- Requirements:
Only the lines from the line with "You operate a" through the line with "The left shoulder" should be copied, exactly as they appear, with both ends kept.

- Exercise materials:
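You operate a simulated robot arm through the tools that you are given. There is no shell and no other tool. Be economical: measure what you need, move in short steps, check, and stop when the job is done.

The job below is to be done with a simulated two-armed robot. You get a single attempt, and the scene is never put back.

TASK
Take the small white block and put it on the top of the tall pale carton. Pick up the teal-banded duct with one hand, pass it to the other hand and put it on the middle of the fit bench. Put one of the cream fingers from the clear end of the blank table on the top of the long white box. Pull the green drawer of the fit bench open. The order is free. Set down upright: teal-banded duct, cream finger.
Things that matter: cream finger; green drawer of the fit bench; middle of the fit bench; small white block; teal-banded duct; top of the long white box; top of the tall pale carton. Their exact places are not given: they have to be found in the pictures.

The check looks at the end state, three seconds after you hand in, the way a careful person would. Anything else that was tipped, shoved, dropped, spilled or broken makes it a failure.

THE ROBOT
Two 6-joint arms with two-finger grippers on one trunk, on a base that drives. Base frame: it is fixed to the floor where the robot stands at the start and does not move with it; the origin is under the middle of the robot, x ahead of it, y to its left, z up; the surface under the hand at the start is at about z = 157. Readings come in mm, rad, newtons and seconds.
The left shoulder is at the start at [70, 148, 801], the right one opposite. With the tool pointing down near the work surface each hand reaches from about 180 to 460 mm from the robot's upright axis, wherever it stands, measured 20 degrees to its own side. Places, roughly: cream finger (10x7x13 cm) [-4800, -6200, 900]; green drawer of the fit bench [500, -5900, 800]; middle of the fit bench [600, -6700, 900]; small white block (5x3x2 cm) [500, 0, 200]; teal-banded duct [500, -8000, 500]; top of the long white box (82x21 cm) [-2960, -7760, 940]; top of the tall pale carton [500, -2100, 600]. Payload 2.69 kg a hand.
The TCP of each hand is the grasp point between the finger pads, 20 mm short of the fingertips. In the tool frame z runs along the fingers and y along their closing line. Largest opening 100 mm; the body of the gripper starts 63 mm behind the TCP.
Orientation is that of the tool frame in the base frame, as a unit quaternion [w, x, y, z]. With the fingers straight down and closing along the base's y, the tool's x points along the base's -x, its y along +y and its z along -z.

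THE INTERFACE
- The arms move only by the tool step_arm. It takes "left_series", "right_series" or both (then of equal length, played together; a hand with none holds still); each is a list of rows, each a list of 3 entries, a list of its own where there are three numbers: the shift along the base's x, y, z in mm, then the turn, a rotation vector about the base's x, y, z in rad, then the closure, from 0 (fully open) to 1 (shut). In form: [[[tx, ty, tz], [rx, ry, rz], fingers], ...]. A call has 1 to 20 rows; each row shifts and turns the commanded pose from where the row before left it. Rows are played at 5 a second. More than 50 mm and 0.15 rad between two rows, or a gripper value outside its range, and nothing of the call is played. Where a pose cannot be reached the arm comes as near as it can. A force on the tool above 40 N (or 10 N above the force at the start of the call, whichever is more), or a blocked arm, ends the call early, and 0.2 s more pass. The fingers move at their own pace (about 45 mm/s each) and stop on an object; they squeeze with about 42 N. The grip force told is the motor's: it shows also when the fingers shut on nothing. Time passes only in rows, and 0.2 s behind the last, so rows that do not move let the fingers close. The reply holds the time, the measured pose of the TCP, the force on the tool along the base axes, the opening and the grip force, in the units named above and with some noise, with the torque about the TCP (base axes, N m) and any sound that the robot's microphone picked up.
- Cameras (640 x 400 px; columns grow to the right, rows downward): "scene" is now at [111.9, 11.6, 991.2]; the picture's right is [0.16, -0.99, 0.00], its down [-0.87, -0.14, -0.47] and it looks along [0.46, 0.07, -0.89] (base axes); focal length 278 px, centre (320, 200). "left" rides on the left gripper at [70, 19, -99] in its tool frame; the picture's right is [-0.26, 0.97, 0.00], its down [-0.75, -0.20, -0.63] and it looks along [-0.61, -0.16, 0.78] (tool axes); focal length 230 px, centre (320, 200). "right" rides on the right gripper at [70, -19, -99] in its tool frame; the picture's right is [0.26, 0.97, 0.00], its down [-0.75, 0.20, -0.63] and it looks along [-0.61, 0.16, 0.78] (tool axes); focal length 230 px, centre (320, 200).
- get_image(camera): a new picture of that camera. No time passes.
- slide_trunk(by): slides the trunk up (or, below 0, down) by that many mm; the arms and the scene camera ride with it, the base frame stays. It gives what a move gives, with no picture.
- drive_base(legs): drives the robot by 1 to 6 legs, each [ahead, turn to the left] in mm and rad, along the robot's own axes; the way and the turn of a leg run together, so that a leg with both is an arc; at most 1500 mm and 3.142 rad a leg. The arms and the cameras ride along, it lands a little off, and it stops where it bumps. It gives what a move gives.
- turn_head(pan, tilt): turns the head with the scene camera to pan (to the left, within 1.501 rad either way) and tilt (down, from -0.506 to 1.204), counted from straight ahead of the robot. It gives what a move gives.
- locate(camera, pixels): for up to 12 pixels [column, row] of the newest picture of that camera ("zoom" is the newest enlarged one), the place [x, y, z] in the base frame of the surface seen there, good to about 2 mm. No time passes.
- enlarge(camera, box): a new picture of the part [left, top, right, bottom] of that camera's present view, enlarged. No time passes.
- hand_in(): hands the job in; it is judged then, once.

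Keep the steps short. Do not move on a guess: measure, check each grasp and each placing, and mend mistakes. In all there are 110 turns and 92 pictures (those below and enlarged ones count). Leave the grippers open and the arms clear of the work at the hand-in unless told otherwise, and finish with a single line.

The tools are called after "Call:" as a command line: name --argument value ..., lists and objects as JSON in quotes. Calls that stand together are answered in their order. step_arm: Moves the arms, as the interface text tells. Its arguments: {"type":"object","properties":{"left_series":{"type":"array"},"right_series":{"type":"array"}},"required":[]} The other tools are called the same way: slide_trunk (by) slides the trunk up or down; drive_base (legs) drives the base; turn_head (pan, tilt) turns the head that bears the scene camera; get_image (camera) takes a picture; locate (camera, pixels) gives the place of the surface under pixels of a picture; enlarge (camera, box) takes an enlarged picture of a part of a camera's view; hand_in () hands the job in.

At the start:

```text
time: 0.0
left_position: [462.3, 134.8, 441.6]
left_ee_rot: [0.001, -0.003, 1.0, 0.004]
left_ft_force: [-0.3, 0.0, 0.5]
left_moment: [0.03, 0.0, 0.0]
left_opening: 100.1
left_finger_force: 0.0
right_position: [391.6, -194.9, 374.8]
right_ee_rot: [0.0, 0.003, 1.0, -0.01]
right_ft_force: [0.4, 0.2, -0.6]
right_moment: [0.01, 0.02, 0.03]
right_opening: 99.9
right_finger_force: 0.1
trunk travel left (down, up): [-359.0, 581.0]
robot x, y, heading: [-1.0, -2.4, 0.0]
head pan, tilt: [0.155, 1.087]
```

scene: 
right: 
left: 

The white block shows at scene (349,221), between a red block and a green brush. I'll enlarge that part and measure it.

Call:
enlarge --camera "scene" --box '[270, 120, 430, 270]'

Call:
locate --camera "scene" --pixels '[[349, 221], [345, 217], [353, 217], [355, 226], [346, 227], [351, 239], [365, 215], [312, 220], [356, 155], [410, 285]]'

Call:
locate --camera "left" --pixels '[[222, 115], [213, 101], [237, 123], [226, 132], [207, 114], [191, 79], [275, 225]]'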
==
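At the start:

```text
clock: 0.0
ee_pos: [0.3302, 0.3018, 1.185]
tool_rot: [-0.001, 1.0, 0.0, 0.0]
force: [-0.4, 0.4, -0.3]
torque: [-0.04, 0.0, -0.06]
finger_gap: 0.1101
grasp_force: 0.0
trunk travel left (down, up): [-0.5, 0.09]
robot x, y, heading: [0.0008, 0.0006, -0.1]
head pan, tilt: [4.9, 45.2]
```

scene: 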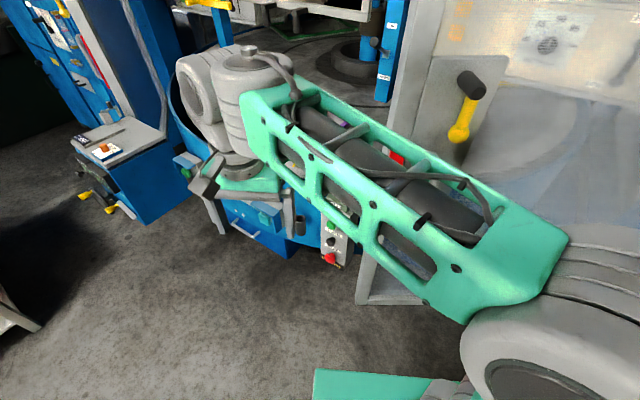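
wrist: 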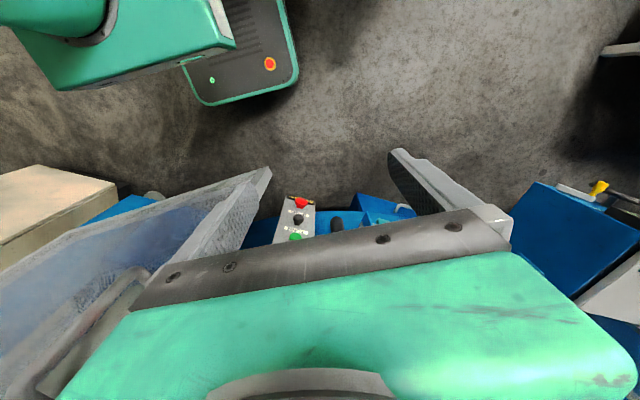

- Response to the exercise:
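You operate a simulated robot arm through the tools that you are given. There is no shell and no other tool. Be economical: measure what you need, move in short steps, check, and stop when the job is done.

The job below is to be done with a simulated two-armed robot. You get a single attempt, and the scene is never put back.

TASK
Take the small white block and put it on the top of the tall pale carton. Pick up the teal-banded duct with one hand, pass it to the other hand and put it on the middle of the fit bench. Put one of the cream fingers from the clear end of the blank table on the top of the long white box. Pull the green drawer of the fit bench open. The order is free. Set down upright: teal-banded duct, cream finger.
Things that matter: cream finger; green drawer of the fit bench; middle of the fit bench; small white block; teal-banded duct; top of the long white box; top of the tall pale carton. Their exact places are not given: they have to be found in the pictures.

The check looks at the end state, three seconds after you hand in, the way a careful person would. Anything else that was tipped, shoved, dropped, spilled or broken makes it a failure.

THE ROBOT
Two 6-joint arms with two-finger grippers on one trunk, on a base that drives. Base frame: it is fixed to the floor where the robot stands at the start and does not move with it; the origin is under the middle of the robot, x ahead of it, y to its left, z up; the surface under the hand at the start is at about z = 157. Readings come in mm, rad, newtons and seconds.
The left shoulder is at the start at [70, 148, 801], the right one opposite. With the tool pointing down near the work surface each hand reaches from about 180 to 460 mm from the robot's upright axis, wherever it stands, measured 20 degrees to its own side. Places, roughly: cream finger (10x7x13 cm) [-4800, -6200, 900]; green drawer of the fit bench [500, -5900, 800]; middle of the fit bench [600, -6700, 900]; small white block (5x3x2 cm) [500, 0, 200]; teal-banded duct [500, -8000, 500]; top of the long white box (82x21 cm) [-2960, -7760, 940]; top of the tall pale carton [500, -2100, 600]. Payload 2.69 kg a hand.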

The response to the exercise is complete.